Ultimately, these two perspectives are not mutually exclusive, but show the dual structure of power and practice in everyday life that operate simultaneously. The “politicization of private life” and the “privatization of politics” are not simply opposing concepts, but rather intertwined and overlapping concepts that explain the complexity of the workings of power in everyday life. Individuals are subject to oppressive structures, but at the same time, they are autonomous agents who can disrupt or reconfigure those structures. Therefore, everyday life is not a simple reflection of structure, but a space with the potential for social change and reconfiguration.
In this context, everyday life studies seek to reveal how human actions reflect structures and how they crack those structures and bring about change. This is not merely a matter of recording the past, but also an attempt to delicately capture the texture of concrete lives within the grand narrative of history and, through this, transform existing perceptions of history. In particular, everyday life narratives do not view identity as a fixed, singular entity, but rather as something multi-layered and changeable. This makes it possible to visualize the lives and possibilities of socially vulnerable groups, which were not visible in existing historiography, as well as the complexity of their existence.
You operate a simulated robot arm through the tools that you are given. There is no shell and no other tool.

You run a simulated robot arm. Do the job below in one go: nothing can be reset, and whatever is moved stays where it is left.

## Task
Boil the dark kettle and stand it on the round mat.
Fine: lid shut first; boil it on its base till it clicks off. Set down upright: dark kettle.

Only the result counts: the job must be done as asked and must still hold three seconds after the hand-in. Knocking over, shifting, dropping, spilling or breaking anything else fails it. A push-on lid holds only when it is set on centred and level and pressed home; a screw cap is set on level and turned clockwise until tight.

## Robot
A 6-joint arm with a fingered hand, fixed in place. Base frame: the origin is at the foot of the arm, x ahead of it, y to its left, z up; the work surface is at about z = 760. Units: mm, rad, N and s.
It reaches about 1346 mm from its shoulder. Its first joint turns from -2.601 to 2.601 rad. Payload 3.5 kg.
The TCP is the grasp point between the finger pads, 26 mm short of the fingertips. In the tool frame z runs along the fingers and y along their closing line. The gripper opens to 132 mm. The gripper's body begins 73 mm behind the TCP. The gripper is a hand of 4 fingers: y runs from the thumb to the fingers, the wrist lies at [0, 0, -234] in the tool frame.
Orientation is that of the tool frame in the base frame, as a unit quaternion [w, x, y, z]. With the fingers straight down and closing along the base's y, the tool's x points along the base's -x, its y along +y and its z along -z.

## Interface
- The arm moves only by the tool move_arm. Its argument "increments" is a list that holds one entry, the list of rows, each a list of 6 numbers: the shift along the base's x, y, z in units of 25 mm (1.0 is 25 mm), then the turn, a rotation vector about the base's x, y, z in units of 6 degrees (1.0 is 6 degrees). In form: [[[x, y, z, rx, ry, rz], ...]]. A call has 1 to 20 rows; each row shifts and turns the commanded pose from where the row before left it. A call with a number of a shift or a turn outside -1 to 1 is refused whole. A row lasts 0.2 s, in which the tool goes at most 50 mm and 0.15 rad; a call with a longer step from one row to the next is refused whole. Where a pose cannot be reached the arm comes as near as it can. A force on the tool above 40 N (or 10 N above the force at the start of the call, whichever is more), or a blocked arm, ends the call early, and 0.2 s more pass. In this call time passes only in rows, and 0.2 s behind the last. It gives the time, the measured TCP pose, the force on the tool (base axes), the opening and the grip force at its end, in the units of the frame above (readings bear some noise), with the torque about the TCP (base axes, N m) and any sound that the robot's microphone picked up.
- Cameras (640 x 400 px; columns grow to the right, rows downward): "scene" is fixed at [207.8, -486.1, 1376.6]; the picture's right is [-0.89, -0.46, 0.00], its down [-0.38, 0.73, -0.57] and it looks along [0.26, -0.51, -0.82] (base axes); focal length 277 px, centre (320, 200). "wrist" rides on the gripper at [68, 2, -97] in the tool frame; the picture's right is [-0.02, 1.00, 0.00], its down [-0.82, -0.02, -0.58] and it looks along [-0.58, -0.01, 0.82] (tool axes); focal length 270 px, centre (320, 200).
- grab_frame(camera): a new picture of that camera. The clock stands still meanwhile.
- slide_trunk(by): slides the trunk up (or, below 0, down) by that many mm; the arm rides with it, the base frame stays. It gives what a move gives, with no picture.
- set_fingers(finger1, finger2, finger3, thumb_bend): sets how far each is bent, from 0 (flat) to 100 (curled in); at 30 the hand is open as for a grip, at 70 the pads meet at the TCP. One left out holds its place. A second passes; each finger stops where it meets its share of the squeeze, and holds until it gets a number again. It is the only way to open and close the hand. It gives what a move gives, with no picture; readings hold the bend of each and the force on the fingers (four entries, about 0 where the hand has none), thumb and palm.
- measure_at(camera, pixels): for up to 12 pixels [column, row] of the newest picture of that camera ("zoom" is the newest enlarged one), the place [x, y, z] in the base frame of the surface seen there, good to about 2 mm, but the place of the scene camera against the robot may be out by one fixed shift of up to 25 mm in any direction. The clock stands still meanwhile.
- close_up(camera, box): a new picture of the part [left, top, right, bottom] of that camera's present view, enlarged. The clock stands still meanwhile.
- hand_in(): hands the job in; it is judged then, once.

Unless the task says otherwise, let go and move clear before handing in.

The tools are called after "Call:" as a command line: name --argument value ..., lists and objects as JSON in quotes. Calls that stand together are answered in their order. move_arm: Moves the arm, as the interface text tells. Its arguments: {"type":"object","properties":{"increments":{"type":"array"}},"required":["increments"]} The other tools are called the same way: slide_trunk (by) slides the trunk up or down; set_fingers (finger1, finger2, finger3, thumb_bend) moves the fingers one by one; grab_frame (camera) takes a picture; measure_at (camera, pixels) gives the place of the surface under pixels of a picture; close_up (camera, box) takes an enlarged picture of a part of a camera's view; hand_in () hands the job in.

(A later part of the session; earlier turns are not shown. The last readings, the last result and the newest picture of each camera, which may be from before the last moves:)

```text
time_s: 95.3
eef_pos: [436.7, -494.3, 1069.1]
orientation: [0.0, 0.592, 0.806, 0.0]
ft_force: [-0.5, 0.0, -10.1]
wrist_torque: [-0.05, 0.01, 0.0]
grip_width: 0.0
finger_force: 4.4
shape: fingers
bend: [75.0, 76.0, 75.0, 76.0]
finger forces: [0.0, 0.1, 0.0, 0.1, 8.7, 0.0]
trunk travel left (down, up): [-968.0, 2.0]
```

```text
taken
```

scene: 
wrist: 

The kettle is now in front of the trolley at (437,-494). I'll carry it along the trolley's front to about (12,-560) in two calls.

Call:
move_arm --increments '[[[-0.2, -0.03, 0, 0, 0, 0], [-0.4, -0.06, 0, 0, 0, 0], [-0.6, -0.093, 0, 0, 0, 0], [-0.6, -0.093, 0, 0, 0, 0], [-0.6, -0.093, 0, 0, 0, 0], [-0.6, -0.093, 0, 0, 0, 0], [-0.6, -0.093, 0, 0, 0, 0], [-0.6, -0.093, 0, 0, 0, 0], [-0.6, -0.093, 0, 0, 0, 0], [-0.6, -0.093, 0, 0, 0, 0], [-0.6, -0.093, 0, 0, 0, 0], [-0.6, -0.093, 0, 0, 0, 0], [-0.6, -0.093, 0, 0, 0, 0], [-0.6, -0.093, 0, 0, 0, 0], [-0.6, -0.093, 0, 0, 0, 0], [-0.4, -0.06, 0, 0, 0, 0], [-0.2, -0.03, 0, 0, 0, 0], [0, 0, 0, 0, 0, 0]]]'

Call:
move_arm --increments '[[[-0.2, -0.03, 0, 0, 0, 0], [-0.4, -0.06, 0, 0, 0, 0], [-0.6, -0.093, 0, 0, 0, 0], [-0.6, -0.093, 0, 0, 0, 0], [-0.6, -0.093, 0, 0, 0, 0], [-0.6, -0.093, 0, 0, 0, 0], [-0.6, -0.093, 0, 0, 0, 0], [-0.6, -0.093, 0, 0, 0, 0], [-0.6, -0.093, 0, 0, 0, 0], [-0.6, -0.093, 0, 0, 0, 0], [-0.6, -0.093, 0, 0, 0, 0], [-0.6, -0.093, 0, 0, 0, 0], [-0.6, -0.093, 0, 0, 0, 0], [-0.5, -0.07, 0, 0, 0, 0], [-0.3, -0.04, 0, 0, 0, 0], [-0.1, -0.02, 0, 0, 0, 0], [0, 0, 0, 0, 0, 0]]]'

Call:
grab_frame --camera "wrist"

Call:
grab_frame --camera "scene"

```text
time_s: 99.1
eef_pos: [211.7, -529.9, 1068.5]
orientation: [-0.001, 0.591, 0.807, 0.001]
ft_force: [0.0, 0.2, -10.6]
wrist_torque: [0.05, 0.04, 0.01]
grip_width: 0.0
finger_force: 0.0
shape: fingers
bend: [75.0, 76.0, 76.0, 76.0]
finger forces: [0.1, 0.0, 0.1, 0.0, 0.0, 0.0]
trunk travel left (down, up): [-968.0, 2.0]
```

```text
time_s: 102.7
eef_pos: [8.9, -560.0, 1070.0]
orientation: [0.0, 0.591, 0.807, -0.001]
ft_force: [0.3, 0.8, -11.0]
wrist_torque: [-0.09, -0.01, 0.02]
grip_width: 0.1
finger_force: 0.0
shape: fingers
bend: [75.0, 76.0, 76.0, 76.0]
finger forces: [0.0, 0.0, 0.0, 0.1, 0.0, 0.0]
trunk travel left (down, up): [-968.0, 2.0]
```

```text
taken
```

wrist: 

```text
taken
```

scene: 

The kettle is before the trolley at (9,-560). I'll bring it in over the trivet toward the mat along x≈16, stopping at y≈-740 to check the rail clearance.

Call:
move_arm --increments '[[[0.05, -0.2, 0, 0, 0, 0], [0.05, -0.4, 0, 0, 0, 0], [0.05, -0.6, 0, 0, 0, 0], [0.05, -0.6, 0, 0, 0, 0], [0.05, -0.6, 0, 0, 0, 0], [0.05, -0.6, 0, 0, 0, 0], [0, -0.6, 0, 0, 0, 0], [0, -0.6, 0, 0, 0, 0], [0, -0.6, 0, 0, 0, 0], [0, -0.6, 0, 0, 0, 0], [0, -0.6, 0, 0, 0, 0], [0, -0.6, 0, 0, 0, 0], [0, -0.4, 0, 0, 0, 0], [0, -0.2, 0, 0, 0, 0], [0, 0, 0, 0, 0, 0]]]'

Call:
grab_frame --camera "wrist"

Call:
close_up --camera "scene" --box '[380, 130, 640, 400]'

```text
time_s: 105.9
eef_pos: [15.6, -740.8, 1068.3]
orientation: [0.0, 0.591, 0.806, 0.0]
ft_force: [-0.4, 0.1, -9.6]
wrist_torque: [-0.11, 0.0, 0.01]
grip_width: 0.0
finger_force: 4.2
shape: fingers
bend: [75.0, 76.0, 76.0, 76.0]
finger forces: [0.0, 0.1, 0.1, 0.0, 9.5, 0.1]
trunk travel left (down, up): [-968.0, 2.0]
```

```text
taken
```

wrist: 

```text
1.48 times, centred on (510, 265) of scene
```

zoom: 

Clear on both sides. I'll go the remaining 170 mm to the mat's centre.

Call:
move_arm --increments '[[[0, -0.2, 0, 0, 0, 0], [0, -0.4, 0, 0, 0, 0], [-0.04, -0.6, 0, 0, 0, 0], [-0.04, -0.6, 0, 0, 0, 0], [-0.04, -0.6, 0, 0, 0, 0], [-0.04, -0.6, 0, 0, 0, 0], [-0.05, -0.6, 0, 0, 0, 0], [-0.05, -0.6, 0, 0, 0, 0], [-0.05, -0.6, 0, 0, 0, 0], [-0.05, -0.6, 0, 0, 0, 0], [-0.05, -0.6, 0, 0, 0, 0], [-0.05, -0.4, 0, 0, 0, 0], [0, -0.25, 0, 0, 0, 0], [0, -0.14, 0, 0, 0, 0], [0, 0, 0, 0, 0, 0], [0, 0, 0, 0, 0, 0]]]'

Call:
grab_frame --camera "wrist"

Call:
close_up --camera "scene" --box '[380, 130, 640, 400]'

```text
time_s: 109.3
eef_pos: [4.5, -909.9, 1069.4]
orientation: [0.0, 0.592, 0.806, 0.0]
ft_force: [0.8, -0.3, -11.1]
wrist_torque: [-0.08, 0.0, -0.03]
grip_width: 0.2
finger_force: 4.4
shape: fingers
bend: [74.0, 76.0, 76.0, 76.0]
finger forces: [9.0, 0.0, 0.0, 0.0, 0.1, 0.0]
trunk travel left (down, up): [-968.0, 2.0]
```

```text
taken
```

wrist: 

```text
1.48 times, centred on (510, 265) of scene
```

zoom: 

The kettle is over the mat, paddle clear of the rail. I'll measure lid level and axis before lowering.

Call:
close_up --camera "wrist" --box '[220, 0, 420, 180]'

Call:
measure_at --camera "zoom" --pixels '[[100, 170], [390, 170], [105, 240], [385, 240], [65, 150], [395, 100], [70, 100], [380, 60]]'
Ultimately, it is important to understand that the practices carried out by actors in the space of everyday life are not simply passive reactions to “what is given,” but are sometimes active acts of constructing the world and assigning meaning to it. From this, we can more accurately capture how the “given” and the “self-created” are intertwined and how their ratio is visualized in everyday life. The narration of everyday life is a historical endeavor that deals with this complexity and subtlety, and it contains important keys to understanding the past and the present that we have not yet fully grasped.